Я повернулся и зашагал прочь, в ушах звенело, как после взрыва бомбы, будто меня окружал хаос войны. Дальше по коридору я увидел жену Рабина Лию, находившуюся сейчас в центре невообразимой трагедии. Я видел, что ей уже сообщили о случившемся, и не мог представить, чтобы Соня услышала такое. Худшие опасения сбывались.
Лия и я пошли проститься с Рабином. Его лицо все еще озаряла улыбка – это было лицо счастливого человека, обретшего покой. Лия подошла к нему и поцеловала в последний раз. Затем подошел и я. Безутешно печальный, я поцеловал его в лоб и попрощался.
Я был настолько растерян, что едва мог говорить, когда ко мне обратился министр юстиции.
– Мы должны немедленно назначить кого-то премьер-министром, – сказал он. – Это не может ждать. Мы не можем оставить корабль без капитана. Только не сейчас.
– Когда? Что? – все, что я смог сказать в тот момент.
– Мы назначим вас, – ответил он. – Мы созываем экстренное заседание кабинета министров. Мы должны покинуть больницу и отправиться туда немедля.
Мы собрались, словно основание для незримого памятника нашему погибшему брату. Все министры согласились с тем, чтобы я возглавил кабинет, и проголосовали за это, назначив меня преемником Рабина. Никогда прежде я не чувствовал себя таким одиноким.
Мы как народ пережили глубокое потрясение не только потому, что погиб наш премьер-министр, но и оттого, что за человек совершил это убийство. Он был израильтянином, евреем – одним из наших. Экстремистом, настолько заблуждавшимся и отчаявшимся, что попытка остановить наше движение к миру и трусливое убийство национального героя стали для него источником гордости и удовлетворения. Его действия – и порочный восторг фанатиков, которые поддерживали его, – были за пределами всего, что мы могли вообразить в самых жутких кошмарах. Это сводило с ума, сбивало с толку и причиняло невыносимую боль.
Во времена великой скорби мы опираемся друг на друга, и это было справедливо почти для каждого израильтянина. Прошли стихийные демонстрации – но не протеста, а поддержки. Тысячи людей выходили на улицы, зажигая свечи в честь нашего ушедшего лидера. Мне казалось, будто вся страна теперь лежала на моих плечах.
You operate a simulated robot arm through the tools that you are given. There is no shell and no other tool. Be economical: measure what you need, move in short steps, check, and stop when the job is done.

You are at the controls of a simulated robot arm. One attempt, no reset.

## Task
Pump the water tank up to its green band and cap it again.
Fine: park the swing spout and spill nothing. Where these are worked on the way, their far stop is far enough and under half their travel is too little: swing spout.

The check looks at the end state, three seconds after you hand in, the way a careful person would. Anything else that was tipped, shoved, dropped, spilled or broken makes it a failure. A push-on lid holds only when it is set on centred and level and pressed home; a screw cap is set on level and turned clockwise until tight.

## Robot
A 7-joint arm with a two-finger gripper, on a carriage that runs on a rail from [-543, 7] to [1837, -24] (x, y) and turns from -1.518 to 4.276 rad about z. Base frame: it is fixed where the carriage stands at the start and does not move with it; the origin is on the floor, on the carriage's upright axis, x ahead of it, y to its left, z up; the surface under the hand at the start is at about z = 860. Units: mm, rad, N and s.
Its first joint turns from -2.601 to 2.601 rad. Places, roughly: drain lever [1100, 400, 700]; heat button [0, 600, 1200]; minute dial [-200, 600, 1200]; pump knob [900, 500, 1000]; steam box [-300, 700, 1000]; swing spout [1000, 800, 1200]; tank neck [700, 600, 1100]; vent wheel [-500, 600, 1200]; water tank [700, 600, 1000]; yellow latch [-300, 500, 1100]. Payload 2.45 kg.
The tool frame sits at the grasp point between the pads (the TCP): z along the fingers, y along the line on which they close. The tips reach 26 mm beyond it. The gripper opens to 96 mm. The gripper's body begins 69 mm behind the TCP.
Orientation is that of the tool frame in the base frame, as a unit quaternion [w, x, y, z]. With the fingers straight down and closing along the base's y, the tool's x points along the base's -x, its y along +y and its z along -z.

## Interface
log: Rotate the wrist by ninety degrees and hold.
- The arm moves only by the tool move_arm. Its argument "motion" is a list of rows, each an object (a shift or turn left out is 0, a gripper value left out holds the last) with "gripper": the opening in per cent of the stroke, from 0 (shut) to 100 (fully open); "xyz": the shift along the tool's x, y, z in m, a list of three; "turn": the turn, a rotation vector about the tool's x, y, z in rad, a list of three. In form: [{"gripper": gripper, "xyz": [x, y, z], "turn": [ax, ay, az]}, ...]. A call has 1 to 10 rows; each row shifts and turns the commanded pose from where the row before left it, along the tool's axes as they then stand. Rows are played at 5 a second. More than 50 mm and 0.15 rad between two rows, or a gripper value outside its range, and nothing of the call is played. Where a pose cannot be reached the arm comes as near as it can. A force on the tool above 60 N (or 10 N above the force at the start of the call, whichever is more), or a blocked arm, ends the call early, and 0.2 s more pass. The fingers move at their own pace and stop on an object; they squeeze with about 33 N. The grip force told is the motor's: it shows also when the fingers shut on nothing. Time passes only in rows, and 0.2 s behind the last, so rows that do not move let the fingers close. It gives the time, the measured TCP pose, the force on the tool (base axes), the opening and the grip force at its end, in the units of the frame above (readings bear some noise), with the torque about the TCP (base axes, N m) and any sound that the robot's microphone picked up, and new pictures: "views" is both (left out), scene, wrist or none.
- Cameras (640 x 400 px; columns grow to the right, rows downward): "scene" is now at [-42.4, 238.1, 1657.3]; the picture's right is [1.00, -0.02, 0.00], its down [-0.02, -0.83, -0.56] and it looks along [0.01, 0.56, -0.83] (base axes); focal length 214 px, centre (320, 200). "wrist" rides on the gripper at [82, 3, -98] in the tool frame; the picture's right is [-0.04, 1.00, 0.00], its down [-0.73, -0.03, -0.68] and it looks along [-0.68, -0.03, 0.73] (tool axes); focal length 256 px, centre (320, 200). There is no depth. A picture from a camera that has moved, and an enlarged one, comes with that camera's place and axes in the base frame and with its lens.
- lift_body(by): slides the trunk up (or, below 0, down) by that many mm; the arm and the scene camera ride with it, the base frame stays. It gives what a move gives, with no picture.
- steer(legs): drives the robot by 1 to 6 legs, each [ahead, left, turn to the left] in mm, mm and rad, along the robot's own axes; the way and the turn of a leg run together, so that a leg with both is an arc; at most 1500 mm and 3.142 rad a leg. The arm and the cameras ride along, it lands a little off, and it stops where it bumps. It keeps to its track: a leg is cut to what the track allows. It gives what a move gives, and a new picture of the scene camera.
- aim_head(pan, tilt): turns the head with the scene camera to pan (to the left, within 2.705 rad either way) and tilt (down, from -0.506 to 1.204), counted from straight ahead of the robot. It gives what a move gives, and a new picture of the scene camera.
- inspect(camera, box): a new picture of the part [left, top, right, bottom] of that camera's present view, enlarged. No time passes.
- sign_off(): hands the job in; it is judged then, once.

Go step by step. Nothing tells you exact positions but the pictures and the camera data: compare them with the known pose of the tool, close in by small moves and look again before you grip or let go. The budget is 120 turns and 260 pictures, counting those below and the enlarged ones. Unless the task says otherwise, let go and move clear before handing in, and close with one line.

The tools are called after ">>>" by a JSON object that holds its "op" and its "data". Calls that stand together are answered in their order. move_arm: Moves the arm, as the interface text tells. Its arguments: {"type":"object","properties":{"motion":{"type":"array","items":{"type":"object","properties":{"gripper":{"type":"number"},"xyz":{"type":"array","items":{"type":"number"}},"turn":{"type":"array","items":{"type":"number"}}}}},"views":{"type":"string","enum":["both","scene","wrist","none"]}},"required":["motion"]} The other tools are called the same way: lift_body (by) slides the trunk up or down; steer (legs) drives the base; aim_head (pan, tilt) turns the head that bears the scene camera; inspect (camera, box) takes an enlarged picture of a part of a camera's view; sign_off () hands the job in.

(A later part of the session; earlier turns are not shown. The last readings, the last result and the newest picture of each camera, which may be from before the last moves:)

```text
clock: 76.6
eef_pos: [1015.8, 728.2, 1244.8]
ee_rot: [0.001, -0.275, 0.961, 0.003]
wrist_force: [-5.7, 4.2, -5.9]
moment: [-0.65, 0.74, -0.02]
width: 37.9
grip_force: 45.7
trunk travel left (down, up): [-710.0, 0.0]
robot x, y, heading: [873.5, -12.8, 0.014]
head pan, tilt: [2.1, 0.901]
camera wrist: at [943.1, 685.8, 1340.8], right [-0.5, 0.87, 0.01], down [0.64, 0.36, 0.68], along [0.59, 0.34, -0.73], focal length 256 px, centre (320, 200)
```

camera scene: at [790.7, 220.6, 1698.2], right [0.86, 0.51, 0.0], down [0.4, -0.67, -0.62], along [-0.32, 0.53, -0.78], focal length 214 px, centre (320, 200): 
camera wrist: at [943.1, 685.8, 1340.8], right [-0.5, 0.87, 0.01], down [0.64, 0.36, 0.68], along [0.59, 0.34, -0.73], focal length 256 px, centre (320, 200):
Десятилетиями мы с Рабином были непримиримыми соперниками, но в последние годы стали надежными партнерами. Как я уже говорил после его ухода, в жизни иногда случается так, что, если вас двое, это гораздо больше просто двух. А если вы один, то порой вы даже меньше одного. Теперь, без него, я был намного меньше, чем один. Он ушел без предупреждения, и я принял страну в состоянии хаоса. Если я действовал неправильно, то потому, что опасался гражданской войны. Как быть жестким с теми, кто поддерживал убийство, и не раздуть при этом опасное пламя вражды? Мне надо было предельно быстро принять так много решений, и лишь от него я хотел бы услышать совет. Тишина была невыносимой. Войдя в кабинет премьер-министра, я не мог заставить себя сесть в его кресло.
Но я должен был идти вперед, во имя его памяти и от его имени, во имя мира, стремление к которому мы разделяли. Нам предстояла большая работа: страну нужно было исцелить, а мирный процесс – спасти. По обе стороны границ жили дети, которым мы обязаны дать будущее лучше нашего прошлого. На карту было поставлено так много, и я знал, что у меня есть только один путь: определить национальную повестку и принять трудные решения, которых требует роль руководителя страны.